▸ ACTIONS TO TAKE:
a. Write out the extract provided from "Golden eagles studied" to "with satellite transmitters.", both included.
b. Pick up the extract provided at the point where it stops and go on.

▸ EXTRACT PROVIDED:
------------

Golden eagles studied by satellitePublished On: Mon, Oct 25th, 2010 | Biology / Photo Gallery | By BioNews
Large-scale wind farm establishment may have a negative effect on Sweden’s golden eagles. In a unique project in northern Sweden, scientists at the Swedish University of Agricultural Sciences (SLU) are trapping adult golden eagles and fitting them with satellite transmitters.
The satellite transmitters emit a signal once an hour during the daytime. These signals provide the scientists with a picture of how the birds use the landscape.
“Hopefully we can identify the golden eagles’ favourite habitats. When we’ve done that we can see where wind farms can be established without disturbing the eagles,” says project manager Tim Hipkiss at SLU’s Department of Wildlife, Fish and Environmental Studies.
The potential risks with wind farms are that the birds collide with the rotor blades and lose valuable hunting habitat.
Up to now the scientists have fitted transmitters on to six eagles. The goal is twenty adult eagles from ten territories, five where wind farms are planned and five without wind farms (reference areas). The project is estimated to run for long enough for the scientists to monitor the eagles during wind farm establishment. Most of the sites are in Västerbotten county in northern Sweden.
“Trapping adult golden eagles alive has never been done before in Sweden, and probably nowhere else in Europe. This is unique, and most people thought we wouldn’t succeed,” says Tim Hipkiss.
SLU’s scientists have acquired the assistance of some of the world’s leading experts in this field, from USA, where it is more common to trap birds of prey as part of conservation projects.

------------

▸ SUPPLIED DATA:
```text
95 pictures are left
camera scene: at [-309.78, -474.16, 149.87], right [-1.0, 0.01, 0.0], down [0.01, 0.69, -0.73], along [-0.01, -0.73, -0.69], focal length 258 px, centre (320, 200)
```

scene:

------------

▸ RESULTS OF THE TASKS:
a.
Golden eagles studied by satellitePublished On: Mon, Oct 25th, 2010 | Biology / Photo Gallery | By BioNews
Large-scale wind farm establishment may have a negative effect on Sweden’s golden eagles. In a unique project in northern Sweden, scientists at the Swedish University of Agricultural Sciences (SLU) are trapping adult golden eagles and fitting them with satellite transmitters.

b.
The trapping is carried out by the scientists placing out carrion at feeding sites a few weeks in advance, so that the eagles get used to finding food there. After this the American experts conceal a net trap and erect a hide a small distance from the net.
“Then you just have to wait patiently in the hide. When the eagle lands on the food, the person in the hide releases the net. With the help of an assistant waiting nearby the eagle is then dealt with,” says Tim Hipkiss.
Fitting the satellite transmitter takes around half an hour, and it is important those involved know what they are doing. The eagles can weigh up to six kilos and wield dangerous claws. By weighing the bird and measuring its wing-length, you can tell if it is a male or a female (females are larger). The transmitter sits in place like a comfortable backpack.
Tim Hipkiss says that the birds have no problems flying with these transmitters. The adult birds fly several kilometres per day. Last summer, the scientists also fitted five juvenile golden eagles with transmitters, and have since monitored them for several months.
“The juveniles fly as they should, and some have already flown to new hunting grounds tens of kilometres away. Thanks to the transmitters we can find the birds if any of them have any problems, for example have not moved for several days,” says Tim Hipkiss.
The satellite transmitters will provide information on how far the eagles fly and how they move about their territories before and after wind farm establishment. The scientists have already observed that the eagles fly further than previously thought.
“It’s really great to see that this works. So far the project looks successful,” says Tim Hipkiss.